I am extremely proud of our team and their accomplishments in the field, said Ann Fox, President and Chief Executive Officer, Nine Energy Service. Thanks to a relentless focus on our customers, we continue to outperform the market with profitable market share gains across the business. Our expertise in downhole completions ensures we provide the premier offering of both conveyance and technology. Providing customers with a sustainable value proposition that is proven through decreased cycle time and higher efficiencies is a key differentiator for Nine.

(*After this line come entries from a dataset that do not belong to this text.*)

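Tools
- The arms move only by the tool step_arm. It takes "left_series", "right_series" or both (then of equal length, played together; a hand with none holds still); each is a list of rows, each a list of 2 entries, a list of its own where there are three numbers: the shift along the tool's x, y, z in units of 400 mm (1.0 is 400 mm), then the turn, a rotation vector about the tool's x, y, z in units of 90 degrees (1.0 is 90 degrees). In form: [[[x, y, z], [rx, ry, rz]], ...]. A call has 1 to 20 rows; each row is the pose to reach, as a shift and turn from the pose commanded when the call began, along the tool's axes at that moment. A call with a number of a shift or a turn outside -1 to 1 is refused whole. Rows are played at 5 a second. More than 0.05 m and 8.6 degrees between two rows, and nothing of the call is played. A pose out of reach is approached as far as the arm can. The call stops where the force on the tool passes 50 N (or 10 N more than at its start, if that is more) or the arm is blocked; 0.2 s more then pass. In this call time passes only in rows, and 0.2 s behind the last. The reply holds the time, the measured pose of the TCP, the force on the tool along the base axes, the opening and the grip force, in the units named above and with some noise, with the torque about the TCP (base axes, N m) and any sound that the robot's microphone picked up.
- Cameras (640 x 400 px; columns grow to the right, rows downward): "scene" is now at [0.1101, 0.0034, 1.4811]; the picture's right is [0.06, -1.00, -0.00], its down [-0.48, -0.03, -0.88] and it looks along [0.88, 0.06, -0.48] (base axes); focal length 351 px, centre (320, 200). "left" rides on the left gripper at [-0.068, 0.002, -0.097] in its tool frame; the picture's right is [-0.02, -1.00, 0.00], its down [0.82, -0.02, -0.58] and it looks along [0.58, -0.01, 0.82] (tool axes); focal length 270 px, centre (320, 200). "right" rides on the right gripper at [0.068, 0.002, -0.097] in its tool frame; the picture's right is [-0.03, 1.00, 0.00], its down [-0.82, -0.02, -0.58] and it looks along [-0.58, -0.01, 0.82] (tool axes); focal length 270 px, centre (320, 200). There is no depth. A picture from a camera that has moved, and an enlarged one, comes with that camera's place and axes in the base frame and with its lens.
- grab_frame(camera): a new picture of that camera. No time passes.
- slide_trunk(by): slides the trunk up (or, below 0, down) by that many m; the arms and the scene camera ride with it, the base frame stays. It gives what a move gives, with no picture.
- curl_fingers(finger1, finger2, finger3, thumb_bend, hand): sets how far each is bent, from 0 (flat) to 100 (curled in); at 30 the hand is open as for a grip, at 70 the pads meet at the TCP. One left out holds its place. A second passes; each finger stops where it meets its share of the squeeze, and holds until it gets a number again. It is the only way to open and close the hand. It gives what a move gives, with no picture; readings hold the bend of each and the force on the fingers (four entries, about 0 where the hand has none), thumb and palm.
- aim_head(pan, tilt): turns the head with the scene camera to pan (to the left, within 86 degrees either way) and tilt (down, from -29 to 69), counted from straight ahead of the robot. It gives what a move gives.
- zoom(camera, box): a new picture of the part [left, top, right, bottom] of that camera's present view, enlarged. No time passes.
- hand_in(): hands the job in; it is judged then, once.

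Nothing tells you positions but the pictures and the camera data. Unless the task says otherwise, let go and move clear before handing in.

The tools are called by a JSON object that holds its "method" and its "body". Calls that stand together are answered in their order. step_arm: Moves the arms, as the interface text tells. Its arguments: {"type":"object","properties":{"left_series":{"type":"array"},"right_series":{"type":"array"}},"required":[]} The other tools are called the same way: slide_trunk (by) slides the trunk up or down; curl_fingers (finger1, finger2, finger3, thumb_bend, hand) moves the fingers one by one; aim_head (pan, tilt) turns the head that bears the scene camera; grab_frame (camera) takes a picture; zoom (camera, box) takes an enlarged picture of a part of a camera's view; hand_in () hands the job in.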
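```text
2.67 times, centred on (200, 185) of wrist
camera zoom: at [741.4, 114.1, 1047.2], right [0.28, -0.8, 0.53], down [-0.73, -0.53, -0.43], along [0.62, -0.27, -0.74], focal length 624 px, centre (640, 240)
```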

While we are happy with the 6% revenue growth this quarter, I am equally pleased with the profitability metrics that continue to improve throughout the year. ROIC, net income and cash flow from operations increased by approximately 40%, 51% and 224%, respectively this quarter. All three of these metrics will continue to guide management on future capital deployment decisions and measuring company performance. The positive trends in Nines organic performance are magnified by completions complexity with longer laterals, more stages and large-scale manufacturing development, all of which will help drive more selective service selection and future growth and profitability for Nine.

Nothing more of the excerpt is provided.